=== GIVEN PASSAGE ===
Ma questo che sto per scrivere può sembrare, mi sa tanto e lo temo, un coccodrillo: perché è morto Lorenzo Amurri, e per me la notizia è stata come una schioppettata. E non posso fare finta di nulla.

Con Lorenzo Amurri nel 2013 ho condiviso mezz’ora o poco più di vita: abbiamo parlato di “Apnea”, racconto senza sconti della sua vita dopo il terribile incidente di sci che nel 1997 lo aveva lasciato tetraplegico. A ventisei anni.

Avevo molto fortemente voluto quell’intervista (si dice così?) e ora che, grazie a Francesca Comandini e a Fandango, stavo per registrare, avevo un po’ paura di incontrarlo: che cosa chiedergli che fosse il più possibile rispettoso, intelligente, appropriato?

Ma poi ho pensato che nel suo libro Lorenzo Amurri era lontano da ipocrisie e ancora di più da pietismi e autocommiserazione: anzi, era proprio agli antipodi rispetto a qualsiasi luogo comune sulla disabilità, e mi sono rilassata. Sincero, dalla prima all’ultima parola, lui, lo sarei stata anche io. E così gli ho fatto domande a cuore aperto, senza ipocrisie, pietismi e imbarazzi: Amurri ascoltava e rispondeva, lieve, ironico, cortese, disponibile, paziente. Ovviamente, sincero.

Fuori onda abbiamo chiacchierato di un paio di vecchi libri scritti da  suo padre, che avevo letto anni prima: “Piccolissimo” e “Famiglia a carico”, diari esilaranti di una quotidianità fatta di storie piccolissime fra moglie e quattro figli, il più piccolo dei quali era lui, Lorenzo. E gli ho anche detto che una parola di quel libro è entrata nel mio gergo familiare: la parola è “occofòso” e non vi spiego nulla altro, perché lascio a voi il piacere di scoprirne il significato.

=== RAW DATA ===
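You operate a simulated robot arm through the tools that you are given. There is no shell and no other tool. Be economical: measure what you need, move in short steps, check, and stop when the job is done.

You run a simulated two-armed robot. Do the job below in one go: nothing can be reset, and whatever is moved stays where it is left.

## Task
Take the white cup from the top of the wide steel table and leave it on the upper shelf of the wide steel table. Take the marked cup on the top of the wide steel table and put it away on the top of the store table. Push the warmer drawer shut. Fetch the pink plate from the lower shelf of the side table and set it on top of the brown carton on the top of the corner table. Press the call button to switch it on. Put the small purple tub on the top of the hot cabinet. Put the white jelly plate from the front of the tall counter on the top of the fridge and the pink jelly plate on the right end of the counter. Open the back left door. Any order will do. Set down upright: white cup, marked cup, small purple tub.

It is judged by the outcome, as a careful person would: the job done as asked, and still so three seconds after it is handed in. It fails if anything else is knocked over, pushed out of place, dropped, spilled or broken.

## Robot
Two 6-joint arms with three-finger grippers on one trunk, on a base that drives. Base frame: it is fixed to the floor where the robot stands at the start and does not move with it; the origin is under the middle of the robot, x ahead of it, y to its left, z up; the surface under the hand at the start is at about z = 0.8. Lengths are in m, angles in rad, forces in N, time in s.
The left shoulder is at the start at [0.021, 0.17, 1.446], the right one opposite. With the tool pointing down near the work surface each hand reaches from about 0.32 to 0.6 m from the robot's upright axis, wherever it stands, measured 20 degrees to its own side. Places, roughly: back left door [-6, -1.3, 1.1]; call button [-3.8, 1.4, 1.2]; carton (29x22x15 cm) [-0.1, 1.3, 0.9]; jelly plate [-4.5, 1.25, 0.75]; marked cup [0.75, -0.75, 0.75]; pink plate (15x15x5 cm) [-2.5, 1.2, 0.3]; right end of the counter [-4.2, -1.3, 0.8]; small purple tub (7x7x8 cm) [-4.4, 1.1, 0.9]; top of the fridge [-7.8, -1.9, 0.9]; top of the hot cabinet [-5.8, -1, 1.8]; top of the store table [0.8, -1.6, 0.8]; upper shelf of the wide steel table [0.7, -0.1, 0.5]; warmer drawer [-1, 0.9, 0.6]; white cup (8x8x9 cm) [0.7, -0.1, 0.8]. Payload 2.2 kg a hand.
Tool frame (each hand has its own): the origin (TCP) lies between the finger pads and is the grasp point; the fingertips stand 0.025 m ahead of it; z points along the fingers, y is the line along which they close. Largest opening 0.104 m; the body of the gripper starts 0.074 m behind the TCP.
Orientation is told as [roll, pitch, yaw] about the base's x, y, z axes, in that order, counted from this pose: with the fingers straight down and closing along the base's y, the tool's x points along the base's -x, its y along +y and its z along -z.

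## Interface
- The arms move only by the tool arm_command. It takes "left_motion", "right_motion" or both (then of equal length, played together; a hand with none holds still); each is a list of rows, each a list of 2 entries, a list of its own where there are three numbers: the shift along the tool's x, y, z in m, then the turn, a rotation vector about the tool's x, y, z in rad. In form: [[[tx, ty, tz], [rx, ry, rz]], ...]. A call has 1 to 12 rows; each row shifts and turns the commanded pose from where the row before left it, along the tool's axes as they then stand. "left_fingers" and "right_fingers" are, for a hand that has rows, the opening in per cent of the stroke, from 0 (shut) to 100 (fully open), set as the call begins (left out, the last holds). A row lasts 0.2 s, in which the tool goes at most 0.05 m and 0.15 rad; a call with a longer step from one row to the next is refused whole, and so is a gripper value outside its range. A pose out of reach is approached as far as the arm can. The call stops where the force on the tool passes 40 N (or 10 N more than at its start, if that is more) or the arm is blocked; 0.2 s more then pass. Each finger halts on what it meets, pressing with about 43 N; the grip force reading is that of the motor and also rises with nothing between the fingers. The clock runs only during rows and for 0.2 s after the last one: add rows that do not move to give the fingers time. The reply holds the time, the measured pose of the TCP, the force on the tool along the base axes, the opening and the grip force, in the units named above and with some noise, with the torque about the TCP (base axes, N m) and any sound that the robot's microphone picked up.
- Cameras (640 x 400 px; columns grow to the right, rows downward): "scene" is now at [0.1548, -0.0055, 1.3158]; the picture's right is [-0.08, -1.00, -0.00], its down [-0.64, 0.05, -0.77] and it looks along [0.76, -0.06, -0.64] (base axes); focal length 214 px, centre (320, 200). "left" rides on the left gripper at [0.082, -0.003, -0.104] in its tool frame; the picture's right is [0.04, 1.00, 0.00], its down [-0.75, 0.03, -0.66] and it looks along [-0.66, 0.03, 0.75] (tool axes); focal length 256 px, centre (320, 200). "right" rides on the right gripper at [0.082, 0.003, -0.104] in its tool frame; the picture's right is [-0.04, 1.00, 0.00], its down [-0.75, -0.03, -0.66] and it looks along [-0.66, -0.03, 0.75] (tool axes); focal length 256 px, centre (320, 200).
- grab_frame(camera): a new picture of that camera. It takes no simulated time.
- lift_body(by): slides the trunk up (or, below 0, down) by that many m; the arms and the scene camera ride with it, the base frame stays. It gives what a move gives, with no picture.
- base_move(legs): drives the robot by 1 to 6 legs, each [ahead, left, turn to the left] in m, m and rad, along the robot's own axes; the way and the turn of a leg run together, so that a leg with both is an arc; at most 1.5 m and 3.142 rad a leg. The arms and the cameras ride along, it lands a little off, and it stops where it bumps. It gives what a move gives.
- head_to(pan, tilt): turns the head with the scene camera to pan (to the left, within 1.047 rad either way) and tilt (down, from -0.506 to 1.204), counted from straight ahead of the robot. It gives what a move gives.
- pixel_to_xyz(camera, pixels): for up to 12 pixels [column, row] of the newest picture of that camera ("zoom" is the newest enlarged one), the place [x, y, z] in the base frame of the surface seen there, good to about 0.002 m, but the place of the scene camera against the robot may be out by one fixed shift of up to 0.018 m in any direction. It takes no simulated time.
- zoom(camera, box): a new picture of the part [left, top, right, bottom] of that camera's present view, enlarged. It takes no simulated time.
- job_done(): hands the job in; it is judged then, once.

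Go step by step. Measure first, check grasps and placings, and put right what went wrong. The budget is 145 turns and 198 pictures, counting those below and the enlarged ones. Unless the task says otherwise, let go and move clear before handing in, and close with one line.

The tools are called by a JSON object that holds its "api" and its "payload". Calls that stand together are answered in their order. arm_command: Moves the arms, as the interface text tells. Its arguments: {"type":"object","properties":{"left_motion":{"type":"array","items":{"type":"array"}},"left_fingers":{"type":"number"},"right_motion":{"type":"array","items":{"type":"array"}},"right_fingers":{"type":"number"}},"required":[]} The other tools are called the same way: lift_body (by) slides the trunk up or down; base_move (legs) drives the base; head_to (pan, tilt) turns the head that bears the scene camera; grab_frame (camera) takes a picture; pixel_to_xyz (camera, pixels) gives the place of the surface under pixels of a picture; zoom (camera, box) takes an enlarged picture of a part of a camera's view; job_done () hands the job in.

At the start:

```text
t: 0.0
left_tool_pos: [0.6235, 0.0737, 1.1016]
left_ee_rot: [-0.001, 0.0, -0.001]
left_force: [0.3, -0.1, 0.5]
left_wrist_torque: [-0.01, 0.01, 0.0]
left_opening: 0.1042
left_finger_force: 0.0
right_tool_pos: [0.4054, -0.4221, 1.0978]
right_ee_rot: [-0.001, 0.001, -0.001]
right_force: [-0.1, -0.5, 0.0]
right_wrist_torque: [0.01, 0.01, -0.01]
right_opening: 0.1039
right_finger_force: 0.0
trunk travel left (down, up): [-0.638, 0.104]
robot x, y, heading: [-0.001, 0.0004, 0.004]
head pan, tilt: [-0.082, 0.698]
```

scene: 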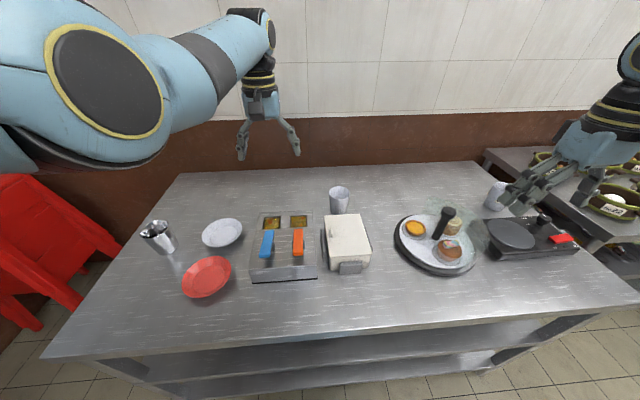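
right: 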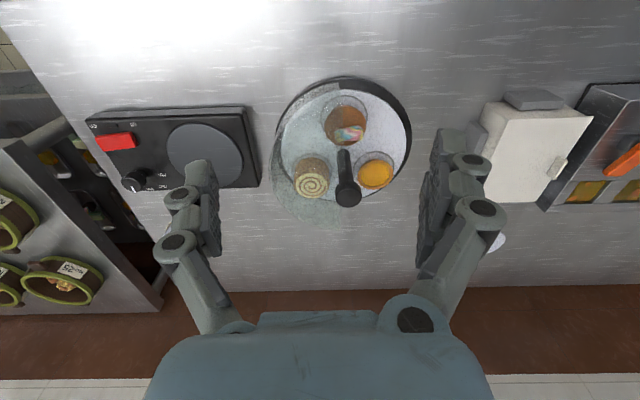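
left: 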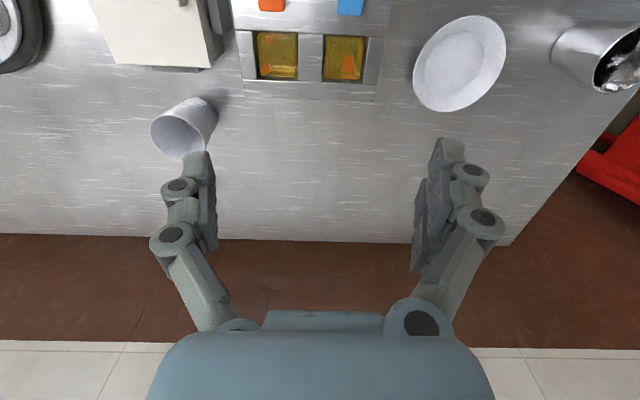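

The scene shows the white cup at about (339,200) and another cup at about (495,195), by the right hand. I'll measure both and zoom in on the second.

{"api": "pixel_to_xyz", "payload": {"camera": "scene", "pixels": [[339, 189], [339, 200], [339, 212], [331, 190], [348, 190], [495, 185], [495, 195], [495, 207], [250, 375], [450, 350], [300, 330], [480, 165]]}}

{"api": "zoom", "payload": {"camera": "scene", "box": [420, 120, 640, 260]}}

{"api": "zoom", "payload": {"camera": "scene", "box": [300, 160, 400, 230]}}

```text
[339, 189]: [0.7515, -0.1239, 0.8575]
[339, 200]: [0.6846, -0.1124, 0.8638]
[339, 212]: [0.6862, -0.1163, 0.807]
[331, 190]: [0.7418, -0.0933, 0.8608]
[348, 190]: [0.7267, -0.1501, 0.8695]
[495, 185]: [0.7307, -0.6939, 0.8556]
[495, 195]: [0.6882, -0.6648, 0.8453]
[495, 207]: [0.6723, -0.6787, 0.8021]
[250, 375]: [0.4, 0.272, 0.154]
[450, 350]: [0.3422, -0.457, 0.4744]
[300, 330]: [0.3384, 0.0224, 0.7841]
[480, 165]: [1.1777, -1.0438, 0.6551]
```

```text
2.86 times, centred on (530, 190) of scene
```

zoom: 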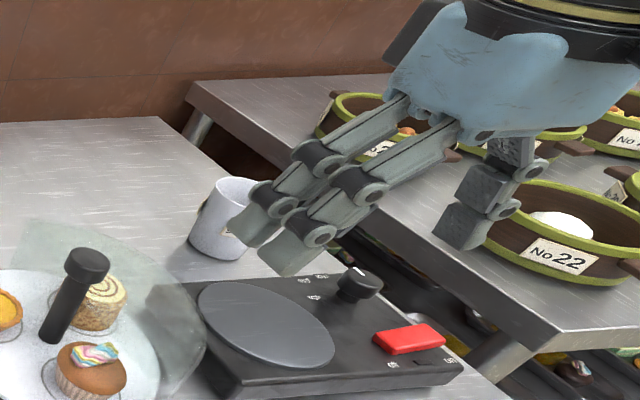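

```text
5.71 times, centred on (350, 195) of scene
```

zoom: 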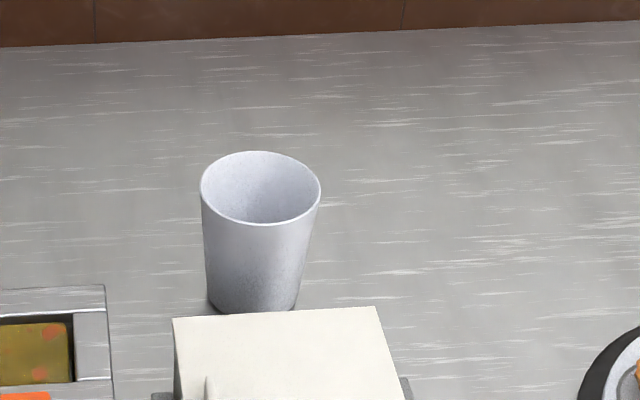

=== EXERCISE TASK ===
Could you quote the given passage from "Fuori onda abbiamo" up to and including "scoprirne il significato."?

=== ANSWER IN FULL ===
Fuori onda abbiamo chiacchierato di un paio di vecchi libri scritti da  suo padre, che avevo letto anni prima: “Piccolissimo” e “Famiglia a carico”, diari esilaranti di una quotidianità fatta di storie piccolissime fra moglie e quattro figli, il più piccolo dei quali era lui, Lorenzo. E gli ho anche detto che una parola di quel libro è entrata nel mio gergo familiare: la parola è “occofòso” e non vi spiego nulla altro, perché lascio a voi il piacere di scoprirne il significato.